Directions for this task
Give back the exact lines spanning from the line with "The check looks" to the line with "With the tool", with both of those lines included and no others.

▼▼▼

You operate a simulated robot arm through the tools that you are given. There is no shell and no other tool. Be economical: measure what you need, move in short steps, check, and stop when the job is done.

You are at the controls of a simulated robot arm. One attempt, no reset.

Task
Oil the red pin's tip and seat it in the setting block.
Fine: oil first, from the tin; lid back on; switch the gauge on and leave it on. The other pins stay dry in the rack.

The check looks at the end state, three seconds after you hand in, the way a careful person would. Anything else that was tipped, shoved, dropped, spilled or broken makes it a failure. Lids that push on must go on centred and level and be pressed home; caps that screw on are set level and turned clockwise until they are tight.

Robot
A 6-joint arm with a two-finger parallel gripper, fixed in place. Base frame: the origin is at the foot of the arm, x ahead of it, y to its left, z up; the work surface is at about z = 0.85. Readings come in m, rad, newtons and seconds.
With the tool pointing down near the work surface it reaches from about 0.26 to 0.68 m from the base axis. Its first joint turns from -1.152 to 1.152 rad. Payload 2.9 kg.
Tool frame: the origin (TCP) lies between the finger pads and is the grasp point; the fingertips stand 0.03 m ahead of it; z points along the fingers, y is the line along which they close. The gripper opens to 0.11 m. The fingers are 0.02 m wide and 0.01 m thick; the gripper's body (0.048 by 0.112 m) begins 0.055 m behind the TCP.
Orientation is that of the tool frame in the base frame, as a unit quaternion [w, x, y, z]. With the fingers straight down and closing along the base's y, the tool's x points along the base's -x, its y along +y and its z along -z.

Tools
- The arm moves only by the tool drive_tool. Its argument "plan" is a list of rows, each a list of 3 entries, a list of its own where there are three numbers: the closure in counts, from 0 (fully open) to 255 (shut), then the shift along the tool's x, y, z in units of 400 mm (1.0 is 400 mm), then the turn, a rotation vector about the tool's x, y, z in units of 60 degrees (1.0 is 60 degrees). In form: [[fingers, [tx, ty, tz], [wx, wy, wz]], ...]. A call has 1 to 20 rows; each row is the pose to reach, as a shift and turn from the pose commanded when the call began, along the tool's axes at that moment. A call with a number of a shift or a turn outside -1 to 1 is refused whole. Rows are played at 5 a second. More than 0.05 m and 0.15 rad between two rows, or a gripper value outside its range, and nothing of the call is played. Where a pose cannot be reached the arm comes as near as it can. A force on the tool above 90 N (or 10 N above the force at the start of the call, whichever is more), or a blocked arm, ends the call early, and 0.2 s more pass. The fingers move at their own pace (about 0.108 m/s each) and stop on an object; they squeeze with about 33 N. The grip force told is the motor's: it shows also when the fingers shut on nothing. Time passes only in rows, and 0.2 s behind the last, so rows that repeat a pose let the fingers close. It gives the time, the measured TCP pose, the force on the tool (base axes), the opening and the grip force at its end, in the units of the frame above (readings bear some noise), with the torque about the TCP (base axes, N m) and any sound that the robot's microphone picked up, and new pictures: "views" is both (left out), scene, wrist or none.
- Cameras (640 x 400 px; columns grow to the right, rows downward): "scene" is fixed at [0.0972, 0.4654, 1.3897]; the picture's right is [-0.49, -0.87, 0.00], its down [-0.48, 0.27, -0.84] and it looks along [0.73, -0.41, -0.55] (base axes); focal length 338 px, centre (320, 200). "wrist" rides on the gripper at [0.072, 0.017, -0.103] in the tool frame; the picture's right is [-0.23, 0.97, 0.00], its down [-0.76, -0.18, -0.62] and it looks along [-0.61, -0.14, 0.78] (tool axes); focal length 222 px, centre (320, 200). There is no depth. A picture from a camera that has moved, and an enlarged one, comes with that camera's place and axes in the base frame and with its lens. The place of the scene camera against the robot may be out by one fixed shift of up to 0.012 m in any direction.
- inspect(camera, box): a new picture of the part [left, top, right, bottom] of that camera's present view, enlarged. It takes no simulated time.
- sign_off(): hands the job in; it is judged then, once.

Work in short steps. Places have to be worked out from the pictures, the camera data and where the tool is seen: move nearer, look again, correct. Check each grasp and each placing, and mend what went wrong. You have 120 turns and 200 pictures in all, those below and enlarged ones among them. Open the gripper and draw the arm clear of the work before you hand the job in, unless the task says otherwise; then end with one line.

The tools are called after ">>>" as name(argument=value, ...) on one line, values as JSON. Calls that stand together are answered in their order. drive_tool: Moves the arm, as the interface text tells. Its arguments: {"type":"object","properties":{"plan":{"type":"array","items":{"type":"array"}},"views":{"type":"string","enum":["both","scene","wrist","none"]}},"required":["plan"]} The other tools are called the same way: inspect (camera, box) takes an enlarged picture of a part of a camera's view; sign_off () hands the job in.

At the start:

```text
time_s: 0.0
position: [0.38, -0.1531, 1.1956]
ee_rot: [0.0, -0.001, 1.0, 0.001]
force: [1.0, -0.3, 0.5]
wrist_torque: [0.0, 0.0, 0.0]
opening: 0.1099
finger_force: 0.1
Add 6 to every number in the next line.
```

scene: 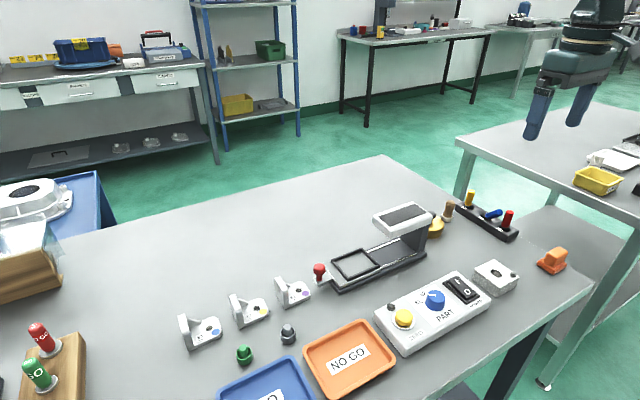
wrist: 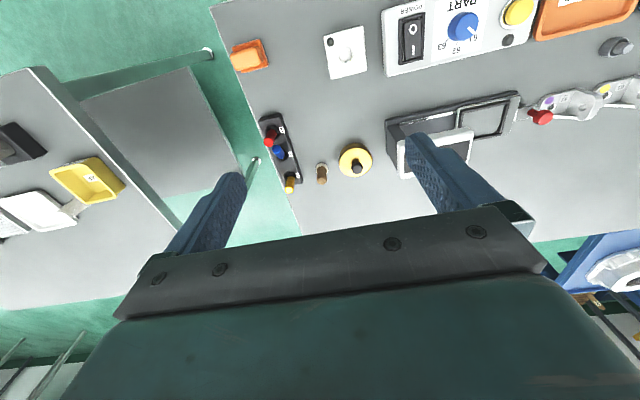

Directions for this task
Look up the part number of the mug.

▲▲▲

The reply
The check looks at the end state, three seconds after you hand in, the way a careful person would. Anything else that was tipped, shoved, dropped, spilled or broken makes it a failure. Lids that push on must go on centred and level and be pressed home; caps that screw on are set level and turned clockwise until they are tight.

Robot
A 6-joint arm with a two-finger parallel gripper, fixed in place. Base frame: the origin is at the foot of the arm, x ahead of it, y to its left, z up; the work surface is at about z = 0.85. Readings come in m, rad, newtons and seconds.
With the tool pointing down near the work surface it reaches from about 0.26 to 0.68 m from the base axis. Its first joint turns from -1.152 to 1.152 rad. Payload 2.9 kg.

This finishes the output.